Americana is too broad a genre to embrace its entire spectrum within a single album’s borders, but some lesser artists attempt to do so – only Robin Lane is too experienced and discerning a performer to not know there are routes around the impossible, so that’s what she’s doing here: even the title of “Dirt Road To Heaven” seems to suggest so. And how could the lady not know this if she sang harmony with Neil Young on “Round And Round” from “Everybody Knows This Is Nowhere” – the fact which should show her skills for navigating moods as well as the fact of her “When Things Go Wrong” having been the eleventh video to play upon MTV’s launch? Still, the thoroughfare the platter’s sultry, yet righteously tired, titular opener actually refers to will go a long way towards explaining the singer-songwriter’s current philosophy of not picking easy path to catharsis while savoring every living moment, hardships and all.
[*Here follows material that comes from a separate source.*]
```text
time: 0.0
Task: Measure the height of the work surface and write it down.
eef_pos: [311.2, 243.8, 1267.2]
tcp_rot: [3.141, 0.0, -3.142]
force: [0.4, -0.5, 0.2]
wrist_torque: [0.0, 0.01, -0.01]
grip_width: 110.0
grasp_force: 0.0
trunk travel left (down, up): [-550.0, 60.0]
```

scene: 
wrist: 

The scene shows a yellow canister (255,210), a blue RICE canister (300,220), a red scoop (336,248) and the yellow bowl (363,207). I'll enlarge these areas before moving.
However, it’s not enough to hear the album’s frivolously defiant centerpiece “Last Cute Minute” to grasp this fiddle-flaunting feeling, because Ms. Lane’s offering a wider emotional landscape for the listener to explore and see her employ pure folk tropes to dig deep into one’s soul and resort to country idioms when opting for lighthearted pastime. Which is why, whereas the unhurried “Rodeo Clown” deliberately whips up a cowgirl vibe in order to call people back to the plough, the introspective “Woman Like That” and bone-chilling “No Fear” wrap homespun groove into acoustic strum and shoot electric pins under the chanteuse’s skin until communal harmonies help her shoulder a moral burden across the refrain and terrain alike, with Robin’s golden vocals running the gamut between despair and hope. But “Hard Life” distills the two styles into high-spirited Americana as we know it before the steel-caressed “Hunny Dummer” draws on the Appalachian sort of pining, and the organ-oiled “Hurricane Watch” goes for sublime balladry of a major commercial appeal – as does “Sunshine Blue Skies” whose retro-pop tinge has a magnetic allure.
It’s a riveting exercise to be searching for the high ground – yet Robin Lane’s pursue of happiness is sublimely graceful, and joining her on the way there is a treat.